WHAT IS BEING ASKED:
Single out the lines that include the word "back". Copy them.

-- DATA SEGMENT start --

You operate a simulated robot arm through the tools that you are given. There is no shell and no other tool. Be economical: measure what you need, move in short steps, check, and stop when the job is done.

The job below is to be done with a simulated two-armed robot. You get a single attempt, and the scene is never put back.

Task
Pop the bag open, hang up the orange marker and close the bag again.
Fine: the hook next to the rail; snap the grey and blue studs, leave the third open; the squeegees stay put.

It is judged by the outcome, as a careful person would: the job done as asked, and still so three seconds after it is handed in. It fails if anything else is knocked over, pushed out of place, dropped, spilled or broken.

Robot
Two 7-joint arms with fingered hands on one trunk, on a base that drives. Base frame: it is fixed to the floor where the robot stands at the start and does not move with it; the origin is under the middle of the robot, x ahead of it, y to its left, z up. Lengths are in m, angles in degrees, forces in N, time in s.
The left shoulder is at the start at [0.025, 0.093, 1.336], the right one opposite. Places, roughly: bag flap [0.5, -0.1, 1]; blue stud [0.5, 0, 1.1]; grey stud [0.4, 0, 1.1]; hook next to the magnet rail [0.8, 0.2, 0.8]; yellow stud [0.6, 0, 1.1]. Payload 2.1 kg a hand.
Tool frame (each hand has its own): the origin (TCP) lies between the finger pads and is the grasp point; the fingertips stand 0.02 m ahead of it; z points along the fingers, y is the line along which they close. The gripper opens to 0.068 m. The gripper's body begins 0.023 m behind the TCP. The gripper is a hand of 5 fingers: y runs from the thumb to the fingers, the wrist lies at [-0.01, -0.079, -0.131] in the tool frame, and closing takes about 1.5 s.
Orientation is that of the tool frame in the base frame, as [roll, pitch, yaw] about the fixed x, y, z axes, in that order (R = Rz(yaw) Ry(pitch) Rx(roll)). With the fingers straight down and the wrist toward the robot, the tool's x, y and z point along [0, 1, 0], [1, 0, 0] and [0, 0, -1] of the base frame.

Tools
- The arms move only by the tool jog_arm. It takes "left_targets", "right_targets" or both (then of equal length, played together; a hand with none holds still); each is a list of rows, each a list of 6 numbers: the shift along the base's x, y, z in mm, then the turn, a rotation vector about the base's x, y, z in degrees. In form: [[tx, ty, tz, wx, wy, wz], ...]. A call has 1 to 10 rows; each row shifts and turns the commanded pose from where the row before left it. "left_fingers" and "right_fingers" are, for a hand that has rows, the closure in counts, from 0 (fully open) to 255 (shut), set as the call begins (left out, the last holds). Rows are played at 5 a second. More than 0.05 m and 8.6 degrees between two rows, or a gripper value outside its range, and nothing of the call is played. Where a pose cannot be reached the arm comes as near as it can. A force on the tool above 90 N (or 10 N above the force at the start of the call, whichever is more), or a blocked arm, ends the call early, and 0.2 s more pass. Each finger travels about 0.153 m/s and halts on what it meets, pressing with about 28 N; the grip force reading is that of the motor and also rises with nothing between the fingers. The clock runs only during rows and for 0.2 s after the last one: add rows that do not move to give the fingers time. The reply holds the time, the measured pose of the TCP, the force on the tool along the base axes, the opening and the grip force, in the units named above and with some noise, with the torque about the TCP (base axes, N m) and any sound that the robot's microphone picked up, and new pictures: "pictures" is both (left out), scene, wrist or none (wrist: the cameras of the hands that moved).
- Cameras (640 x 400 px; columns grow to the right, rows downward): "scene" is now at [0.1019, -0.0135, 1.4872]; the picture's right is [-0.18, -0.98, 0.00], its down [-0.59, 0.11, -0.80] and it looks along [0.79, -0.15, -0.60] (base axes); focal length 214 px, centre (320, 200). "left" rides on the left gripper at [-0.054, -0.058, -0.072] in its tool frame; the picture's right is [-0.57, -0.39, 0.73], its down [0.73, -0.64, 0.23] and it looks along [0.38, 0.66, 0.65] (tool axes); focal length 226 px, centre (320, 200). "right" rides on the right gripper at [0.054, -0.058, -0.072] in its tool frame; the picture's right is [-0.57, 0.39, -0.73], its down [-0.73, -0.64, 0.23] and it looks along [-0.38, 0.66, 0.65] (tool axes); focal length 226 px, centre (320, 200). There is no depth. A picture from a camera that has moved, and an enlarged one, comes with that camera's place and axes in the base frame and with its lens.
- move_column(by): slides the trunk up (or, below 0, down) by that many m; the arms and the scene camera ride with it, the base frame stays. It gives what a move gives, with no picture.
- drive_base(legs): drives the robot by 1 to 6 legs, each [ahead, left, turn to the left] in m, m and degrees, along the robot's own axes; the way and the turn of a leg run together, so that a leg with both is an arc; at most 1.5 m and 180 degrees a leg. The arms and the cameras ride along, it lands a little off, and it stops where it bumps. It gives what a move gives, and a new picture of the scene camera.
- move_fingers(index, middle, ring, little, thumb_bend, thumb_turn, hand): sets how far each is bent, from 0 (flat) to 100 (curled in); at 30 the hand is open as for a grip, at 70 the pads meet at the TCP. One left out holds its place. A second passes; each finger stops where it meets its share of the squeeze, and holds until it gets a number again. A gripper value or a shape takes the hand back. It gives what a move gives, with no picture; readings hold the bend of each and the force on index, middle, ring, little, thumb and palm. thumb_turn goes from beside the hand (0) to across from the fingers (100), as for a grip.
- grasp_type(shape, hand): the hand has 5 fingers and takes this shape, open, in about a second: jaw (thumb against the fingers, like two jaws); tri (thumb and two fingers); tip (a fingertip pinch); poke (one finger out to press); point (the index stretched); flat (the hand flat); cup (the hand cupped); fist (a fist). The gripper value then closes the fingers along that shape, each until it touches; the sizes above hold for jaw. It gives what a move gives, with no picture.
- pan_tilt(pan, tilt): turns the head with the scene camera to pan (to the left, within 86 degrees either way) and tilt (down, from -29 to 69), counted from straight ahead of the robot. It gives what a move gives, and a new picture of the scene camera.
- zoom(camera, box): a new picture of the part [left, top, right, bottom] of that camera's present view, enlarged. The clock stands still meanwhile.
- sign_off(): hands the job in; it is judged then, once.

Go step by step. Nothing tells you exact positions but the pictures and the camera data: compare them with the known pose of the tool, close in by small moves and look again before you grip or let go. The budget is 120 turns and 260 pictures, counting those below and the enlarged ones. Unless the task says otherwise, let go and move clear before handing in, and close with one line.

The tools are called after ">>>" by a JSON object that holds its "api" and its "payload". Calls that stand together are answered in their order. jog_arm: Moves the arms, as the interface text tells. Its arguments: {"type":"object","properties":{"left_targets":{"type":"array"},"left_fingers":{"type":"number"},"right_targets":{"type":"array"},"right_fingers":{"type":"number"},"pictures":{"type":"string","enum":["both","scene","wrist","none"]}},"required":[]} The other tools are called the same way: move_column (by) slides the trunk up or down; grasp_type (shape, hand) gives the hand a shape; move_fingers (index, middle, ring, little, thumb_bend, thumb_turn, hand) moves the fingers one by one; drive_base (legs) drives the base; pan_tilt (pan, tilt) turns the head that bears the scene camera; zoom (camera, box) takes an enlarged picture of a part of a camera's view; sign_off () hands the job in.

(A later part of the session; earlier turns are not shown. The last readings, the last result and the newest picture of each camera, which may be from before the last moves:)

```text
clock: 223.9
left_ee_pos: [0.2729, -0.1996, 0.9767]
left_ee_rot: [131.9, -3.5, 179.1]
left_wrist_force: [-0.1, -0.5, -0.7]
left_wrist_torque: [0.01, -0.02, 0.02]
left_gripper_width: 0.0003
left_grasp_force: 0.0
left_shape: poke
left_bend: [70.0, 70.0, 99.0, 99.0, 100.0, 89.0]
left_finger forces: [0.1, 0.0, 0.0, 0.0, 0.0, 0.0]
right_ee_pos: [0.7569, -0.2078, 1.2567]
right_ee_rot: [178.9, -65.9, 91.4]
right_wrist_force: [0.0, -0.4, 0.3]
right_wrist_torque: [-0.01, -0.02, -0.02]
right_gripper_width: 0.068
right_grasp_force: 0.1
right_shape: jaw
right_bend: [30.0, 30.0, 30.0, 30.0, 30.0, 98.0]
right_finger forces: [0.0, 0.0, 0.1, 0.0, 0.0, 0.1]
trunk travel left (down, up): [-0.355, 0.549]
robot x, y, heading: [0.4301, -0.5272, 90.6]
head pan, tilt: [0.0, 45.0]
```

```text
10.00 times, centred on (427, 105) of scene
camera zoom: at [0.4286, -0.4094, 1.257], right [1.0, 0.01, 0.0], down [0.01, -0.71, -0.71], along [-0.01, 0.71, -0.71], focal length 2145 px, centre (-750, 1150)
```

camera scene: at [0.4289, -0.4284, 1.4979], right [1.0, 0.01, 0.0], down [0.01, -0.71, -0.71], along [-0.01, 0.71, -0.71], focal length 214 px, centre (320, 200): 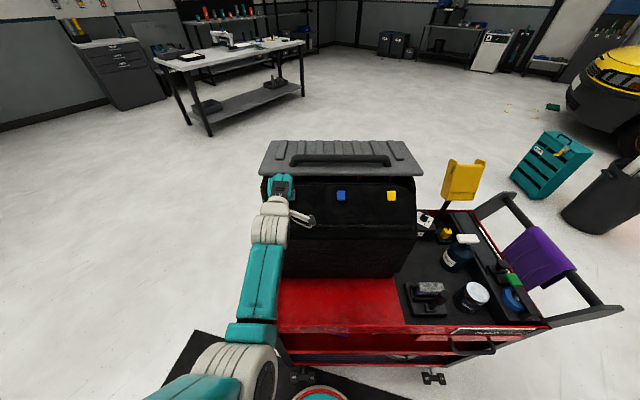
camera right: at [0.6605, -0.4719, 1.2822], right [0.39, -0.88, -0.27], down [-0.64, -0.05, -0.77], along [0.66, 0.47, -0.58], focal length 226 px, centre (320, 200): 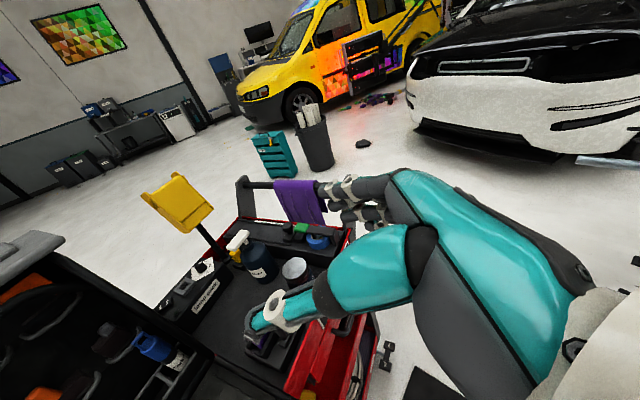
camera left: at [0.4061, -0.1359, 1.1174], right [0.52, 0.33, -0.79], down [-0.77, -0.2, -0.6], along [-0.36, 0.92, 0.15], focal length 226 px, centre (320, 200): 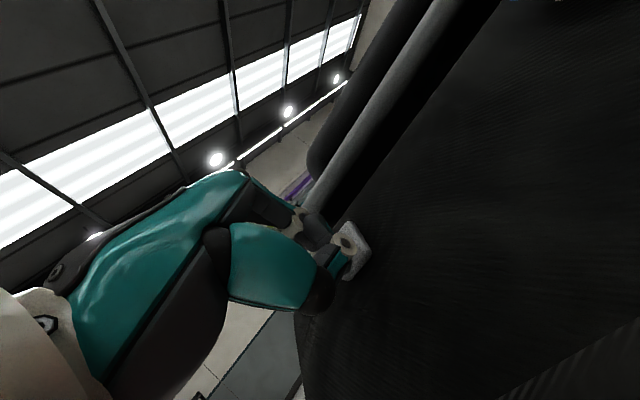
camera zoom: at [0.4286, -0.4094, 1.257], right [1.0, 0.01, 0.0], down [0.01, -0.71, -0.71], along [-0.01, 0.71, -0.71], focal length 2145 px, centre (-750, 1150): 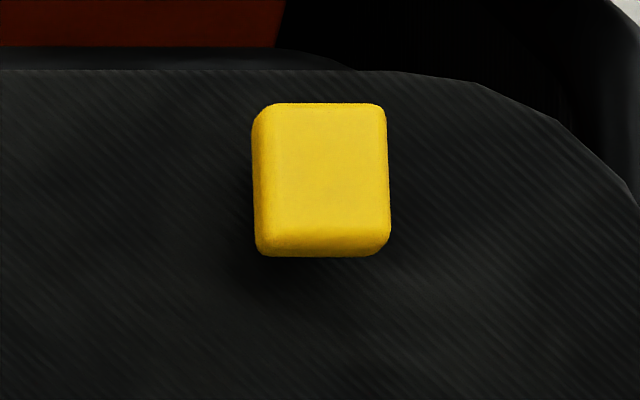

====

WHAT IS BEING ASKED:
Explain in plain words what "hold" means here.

-- DATA SEGMENT end --

CORRECT OUTPUT:
The job below is to be done with a simulated two-armed robot. You get a single attempt, and the scene is never put back.
- move_fingers(index, middle, ring, little, thumb_bend, thumb_turn, hand): sets how far each is bent, from 0 (flat) to 100 (curled in); at 30 the hand is open as for a grip, at 70 the pads meet at the TCP. One left out holds its place. A second passes; each finger stops where it meets its share of the squeeze, and holds until it gets a number again. A gripper value or a shape takes the hand back. It gives what a move gives, with no picture; readings hold the bend of each and the force on index, middle, ring, little, thumb and palm. thumb_turn goes from beside the hand (0) to across from the fingers (100), as for a grip.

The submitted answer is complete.